===== ENTRIES SUPPLIED

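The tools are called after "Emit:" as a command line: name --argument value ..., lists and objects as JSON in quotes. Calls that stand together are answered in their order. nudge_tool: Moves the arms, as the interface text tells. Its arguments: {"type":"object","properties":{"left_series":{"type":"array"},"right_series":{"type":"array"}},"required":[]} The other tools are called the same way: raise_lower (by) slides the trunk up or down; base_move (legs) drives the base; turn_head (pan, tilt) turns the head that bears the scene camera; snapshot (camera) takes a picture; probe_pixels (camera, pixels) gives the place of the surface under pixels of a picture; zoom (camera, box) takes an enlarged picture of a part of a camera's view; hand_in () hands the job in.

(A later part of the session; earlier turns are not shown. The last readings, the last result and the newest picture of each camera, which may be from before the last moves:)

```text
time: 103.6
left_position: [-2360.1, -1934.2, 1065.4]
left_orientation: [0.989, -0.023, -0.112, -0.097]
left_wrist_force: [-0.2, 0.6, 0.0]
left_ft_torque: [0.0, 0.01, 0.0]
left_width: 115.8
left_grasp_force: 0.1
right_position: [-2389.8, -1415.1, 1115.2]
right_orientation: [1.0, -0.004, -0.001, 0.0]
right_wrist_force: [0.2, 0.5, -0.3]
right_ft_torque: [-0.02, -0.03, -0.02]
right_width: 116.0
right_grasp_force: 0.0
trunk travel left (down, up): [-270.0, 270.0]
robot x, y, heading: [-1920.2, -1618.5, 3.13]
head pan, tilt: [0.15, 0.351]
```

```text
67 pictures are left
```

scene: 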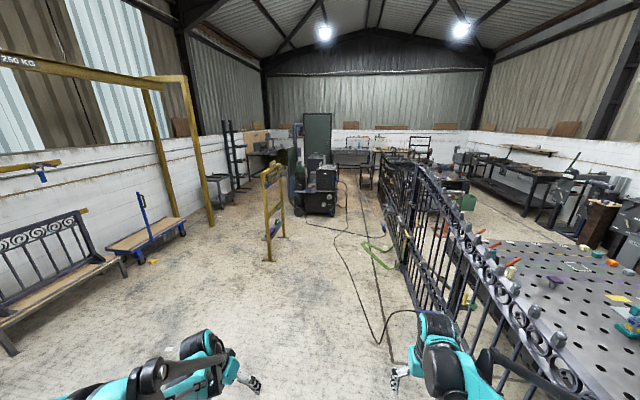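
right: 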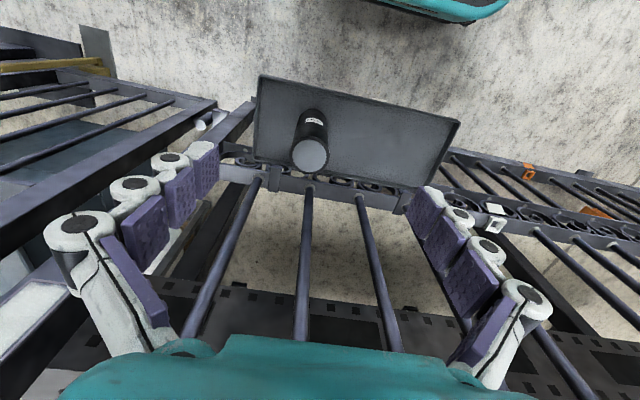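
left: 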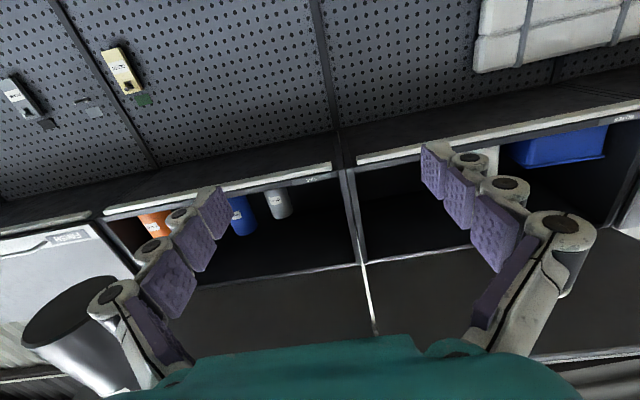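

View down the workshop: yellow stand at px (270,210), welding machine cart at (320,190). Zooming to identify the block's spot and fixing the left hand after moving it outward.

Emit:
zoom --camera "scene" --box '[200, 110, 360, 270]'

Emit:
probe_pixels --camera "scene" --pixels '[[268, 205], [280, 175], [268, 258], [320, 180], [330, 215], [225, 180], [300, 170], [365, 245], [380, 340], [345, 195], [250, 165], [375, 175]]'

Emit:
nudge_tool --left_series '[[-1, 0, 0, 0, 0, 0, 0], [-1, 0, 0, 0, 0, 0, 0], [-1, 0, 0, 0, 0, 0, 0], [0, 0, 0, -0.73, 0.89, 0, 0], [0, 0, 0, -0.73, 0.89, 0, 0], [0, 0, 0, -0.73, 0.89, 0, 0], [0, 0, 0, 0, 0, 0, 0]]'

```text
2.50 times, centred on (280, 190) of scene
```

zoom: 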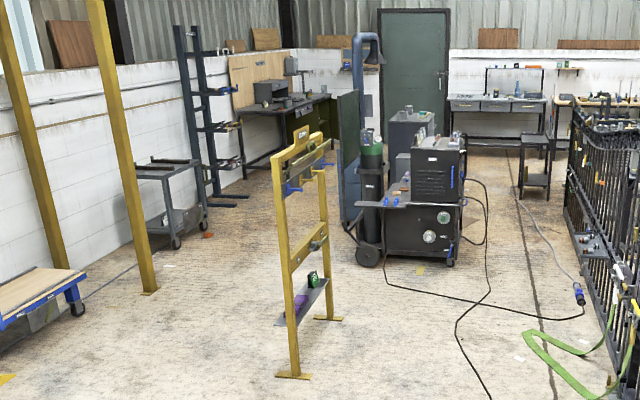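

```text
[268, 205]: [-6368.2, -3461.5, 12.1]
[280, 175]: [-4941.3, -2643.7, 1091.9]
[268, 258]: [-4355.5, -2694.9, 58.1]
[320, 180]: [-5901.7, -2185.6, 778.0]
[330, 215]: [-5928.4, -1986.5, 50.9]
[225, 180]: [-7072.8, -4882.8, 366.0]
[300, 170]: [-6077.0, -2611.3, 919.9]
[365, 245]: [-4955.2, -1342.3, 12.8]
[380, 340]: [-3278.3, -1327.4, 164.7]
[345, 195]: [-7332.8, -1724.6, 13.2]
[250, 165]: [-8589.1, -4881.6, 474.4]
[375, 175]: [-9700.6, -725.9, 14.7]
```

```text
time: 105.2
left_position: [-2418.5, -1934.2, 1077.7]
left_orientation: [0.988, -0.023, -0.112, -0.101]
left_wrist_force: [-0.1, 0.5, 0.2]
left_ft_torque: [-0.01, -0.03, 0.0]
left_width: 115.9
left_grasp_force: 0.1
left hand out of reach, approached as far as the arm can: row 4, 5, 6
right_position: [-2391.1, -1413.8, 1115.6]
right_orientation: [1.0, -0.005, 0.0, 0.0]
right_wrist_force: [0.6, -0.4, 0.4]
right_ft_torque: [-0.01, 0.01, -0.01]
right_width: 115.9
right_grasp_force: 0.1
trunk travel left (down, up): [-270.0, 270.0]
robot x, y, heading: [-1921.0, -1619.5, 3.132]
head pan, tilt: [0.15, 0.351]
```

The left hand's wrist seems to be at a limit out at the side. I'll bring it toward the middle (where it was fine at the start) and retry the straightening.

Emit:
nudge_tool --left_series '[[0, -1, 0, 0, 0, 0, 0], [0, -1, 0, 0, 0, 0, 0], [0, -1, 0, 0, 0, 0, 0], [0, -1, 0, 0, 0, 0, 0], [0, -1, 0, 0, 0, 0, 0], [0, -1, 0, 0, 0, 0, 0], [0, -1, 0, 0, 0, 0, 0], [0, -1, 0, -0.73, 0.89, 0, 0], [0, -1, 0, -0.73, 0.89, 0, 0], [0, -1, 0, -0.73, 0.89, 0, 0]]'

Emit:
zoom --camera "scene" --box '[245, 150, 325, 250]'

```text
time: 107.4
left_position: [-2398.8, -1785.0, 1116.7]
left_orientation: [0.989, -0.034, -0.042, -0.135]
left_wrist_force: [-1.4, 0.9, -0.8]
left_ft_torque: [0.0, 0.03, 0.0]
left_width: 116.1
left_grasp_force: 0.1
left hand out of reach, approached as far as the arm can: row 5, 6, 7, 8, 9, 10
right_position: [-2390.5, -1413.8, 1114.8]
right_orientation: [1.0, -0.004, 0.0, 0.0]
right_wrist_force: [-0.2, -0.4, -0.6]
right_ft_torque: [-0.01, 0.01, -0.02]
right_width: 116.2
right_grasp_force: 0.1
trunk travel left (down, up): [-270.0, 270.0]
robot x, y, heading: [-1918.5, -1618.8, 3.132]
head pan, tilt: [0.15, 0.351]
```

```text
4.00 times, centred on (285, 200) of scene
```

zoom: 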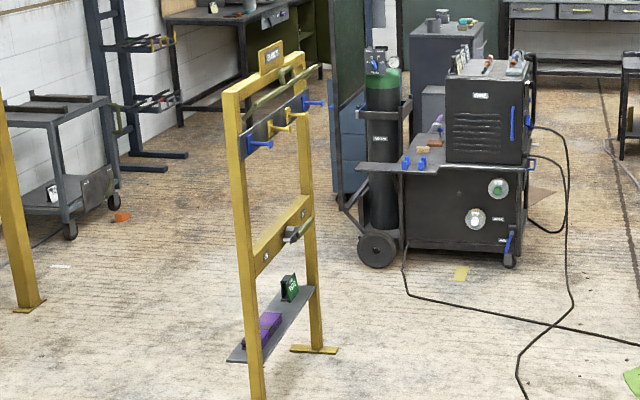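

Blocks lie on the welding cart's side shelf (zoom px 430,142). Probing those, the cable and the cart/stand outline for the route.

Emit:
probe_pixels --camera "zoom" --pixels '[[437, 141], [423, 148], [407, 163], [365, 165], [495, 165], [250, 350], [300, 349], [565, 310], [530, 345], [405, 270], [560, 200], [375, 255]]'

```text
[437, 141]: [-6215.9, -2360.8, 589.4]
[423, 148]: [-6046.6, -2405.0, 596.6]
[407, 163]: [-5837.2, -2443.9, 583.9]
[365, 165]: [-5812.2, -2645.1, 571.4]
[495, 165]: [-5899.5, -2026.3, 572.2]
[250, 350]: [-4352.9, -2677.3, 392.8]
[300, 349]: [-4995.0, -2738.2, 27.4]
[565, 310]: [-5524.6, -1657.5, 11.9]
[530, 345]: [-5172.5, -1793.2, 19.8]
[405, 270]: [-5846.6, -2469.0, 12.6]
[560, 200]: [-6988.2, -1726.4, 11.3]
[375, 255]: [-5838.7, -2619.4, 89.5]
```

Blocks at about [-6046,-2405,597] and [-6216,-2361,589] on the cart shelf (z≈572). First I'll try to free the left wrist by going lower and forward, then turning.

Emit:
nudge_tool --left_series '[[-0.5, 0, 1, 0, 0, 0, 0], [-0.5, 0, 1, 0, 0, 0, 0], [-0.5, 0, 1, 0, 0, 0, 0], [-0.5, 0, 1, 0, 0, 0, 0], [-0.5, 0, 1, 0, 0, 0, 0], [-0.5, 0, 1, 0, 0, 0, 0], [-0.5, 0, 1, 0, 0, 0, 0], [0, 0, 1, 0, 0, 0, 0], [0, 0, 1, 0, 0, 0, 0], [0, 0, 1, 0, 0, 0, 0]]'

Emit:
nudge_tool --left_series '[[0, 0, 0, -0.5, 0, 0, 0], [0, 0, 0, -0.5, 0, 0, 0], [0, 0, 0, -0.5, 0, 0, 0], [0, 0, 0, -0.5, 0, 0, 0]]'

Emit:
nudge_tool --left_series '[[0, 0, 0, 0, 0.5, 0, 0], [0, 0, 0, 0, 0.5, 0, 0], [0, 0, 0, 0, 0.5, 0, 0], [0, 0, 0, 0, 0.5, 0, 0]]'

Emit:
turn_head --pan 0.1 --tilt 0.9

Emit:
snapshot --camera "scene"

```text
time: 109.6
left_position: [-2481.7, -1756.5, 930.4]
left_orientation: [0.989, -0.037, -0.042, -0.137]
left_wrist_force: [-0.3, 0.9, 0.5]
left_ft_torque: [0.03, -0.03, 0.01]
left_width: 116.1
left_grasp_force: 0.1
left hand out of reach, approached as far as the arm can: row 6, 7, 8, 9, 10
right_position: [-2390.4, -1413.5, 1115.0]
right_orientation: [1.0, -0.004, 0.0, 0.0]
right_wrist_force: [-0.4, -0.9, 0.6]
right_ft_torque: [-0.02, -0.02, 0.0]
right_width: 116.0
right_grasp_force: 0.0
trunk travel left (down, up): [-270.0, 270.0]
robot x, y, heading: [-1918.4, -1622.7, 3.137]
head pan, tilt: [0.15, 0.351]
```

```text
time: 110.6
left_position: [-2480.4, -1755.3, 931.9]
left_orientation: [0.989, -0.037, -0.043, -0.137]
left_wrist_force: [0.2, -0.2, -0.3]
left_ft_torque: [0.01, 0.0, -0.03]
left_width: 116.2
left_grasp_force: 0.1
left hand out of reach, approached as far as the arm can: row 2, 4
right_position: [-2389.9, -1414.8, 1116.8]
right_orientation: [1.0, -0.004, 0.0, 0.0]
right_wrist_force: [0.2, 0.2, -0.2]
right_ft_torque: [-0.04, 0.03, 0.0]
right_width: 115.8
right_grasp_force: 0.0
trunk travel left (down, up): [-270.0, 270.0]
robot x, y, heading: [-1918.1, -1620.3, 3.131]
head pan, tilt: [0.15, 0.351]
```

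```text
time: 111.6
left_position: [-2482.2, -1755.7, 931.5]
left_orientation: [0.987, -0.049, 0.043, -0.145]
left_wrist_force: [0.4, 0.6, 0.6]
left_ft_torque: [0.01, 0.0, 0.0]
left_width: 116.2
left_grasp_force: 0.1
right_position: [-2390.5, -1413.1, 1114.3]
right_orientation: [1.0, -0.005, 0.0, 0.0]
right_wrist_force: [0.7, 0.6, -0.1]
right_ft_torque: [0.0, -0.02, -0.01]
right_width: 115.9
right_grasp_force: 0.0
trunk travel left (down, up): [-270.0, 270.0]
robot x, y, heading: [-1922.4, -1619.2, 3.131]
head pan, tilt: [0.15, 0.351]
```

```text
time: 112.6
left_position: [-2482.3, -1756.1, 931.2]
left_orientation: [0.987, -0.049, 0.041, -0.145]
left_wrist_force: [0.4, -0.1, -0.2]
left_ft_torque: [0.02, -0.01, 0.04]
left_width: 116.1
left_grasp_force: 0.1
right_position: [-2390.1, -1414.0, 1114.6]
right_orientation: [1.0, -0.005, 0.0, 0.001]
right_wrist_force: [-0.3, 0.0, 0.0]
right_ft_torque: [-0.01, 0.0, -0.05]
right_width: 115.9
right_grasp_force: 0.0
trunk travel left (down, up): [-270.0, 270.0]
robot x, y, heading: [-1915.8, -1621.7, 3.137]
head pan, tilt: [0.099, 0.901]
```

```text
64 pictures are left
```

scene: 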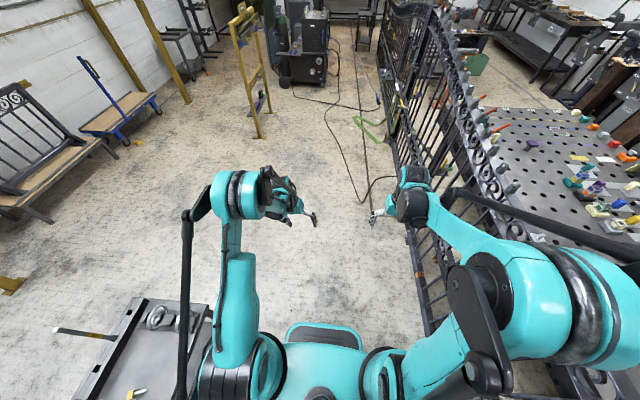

==========
===== ENTRIES SUPPLIED

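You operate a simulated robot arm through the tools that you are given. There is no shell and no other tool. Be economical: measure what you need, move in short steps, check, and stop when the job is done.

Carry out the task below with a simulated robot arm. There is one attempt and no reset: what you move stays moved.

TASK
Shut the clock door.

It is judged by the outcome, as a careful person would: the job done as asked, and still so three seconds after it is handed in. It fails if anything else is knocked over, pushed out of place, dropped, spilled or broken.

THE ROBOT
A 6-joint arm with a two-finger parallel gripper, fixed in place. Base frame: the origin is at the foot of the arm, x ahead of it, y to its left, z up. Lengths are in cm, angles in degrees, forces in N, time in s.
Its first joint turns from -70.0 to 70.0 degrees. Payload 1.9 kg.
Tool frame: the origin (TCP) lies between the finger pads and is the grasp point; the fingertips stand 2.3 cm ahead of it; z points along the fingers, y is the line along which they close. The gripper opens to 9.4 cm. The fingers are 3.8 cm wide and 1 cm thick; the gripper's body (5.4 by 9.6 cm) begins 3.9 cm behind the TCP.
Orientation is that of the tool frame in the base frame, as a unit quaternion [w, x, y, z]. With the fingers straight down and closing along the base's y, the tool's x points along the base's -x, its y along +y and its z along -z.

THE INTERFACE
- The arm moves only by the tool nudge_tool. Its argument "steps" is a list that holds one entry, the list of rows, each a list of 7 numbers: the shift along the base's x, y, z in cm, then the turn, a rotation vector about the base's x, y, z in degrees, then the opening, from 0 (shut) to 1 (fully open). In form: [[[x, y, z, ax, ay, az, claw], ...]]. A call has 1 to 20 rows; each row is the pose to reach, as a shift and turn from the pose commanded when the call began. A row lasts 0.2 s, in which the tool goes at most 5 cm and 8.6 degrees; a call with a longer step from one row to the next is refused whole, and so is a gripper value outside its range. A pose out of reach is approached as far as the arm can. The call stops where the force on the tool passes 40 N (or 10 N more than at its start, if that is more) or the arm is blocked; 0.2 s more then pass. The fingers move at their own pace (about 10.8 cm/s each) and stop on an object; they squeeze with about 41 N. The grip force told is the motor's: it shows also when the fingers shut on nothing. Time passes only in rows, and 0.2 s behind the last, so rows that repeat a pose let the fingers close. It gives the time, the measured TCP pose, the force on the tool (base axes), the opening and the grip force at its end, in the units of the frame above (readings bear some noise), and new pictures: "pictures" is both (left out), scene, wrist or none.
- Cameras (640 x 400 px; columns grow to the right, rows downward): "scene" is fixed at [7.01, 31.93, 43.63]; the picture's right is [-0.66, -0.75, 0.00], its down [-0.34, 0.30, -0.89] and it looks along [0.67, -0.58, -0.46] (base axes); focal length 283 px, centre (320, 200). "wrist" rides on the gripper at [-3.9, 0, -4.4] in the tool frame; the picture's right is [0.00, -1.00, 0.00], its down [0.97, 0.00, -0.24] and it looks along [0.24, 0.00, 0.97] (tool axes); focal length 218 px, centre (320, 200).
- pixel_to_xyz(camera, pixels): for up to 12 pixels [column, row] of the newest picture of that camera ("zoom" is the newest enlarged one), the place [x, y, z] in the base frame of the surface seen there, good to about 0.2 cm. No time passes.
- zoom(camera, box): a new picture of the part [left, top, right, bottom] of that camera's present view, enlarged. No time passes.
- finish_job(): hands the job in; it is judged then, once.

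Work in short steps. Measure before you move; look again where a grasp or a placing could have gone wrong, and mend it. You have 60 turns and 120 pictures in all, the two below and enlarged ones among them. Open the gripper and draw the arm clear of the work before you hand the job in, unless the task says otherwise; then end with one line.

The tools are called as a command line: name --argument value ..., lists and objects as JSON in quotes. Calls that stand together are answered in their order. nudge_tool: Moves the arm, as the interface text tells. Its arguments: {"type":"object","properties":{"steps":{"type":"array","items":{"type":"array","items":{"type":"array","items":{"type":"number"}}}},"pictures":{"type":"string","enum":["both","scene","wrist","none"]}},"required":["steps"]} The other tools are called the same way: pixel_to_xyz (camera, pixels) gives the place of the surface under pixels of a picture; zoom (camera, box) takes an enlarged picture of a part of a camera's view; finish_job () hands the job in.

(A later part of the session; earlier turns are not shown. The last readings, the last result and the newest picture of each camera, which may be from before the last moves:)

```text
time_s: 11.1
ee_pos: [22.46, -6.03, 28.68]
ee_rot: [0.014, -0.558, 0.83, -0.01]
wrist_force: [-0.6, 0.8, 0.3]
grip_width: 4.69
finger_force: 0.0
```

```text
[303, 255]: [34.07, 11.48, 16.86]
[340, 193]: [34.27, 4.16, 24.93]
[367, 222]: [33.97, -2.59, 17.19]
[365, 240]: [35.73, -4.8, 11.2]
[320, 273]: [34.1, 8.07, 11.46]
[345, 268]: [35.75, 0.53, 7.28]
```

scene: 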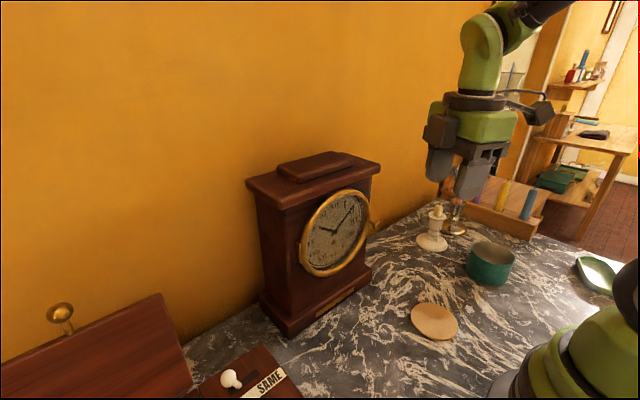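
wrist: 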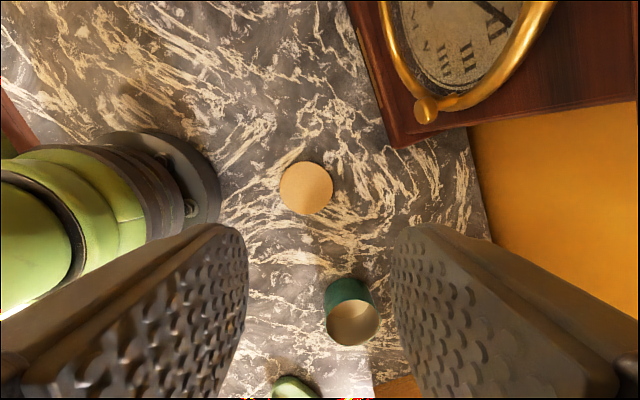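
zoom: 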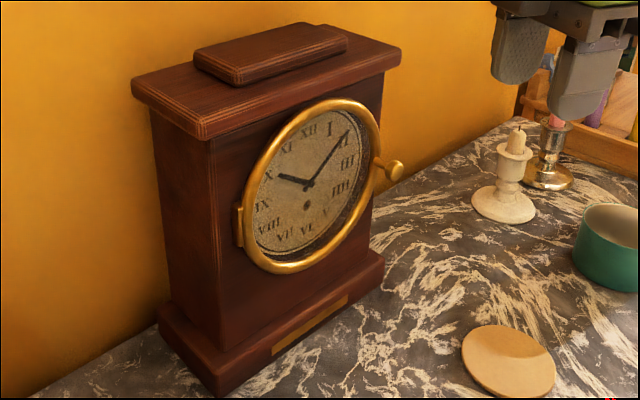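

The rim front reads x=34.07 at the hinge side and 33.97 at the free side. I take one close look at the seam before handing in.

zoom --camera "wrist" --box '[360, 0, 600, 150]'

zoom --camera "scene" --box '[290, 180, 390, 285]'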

==========

**CHALLENGE:** Print exactly the run of lines that starts at the line with "Shut the clock door." and ends at the line with "Tool frame: the". Leave out every other line.

**ANSWER TO THE TASK:**
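Shut the clock door.

It is judged by the outcome, as a careful person would: the job done as asked, and still so three seconds after it is handed in. It fails if anything else is knocked over, pushed out of place, dropped, spilled or broken.

THE ROBOT
A 6-joint arm with a two-finger parallel gripper, fixed in place. Base frame: the origin is at the foot of the arm, x ahead of it, y to its left, z up. Lengths are in cm, angles in degrees, forces in N, time in s.
Its first joint turns from -70.0 to 70.0 degrees. Payload 1.9 kg.
Tool frame: the origin (TCP) lies between the finger pads and is the grasp point; the fingertips stand 2.3 cm ahead of it; z points along the fingers, y is the line along which they close. The gripper opens to 9.4 cm. The fingers are 3.8 cm wide and 1 cm thick; the gripper's body (5.4 by 9.6 cm) begins 3.9 cm behind the TCP.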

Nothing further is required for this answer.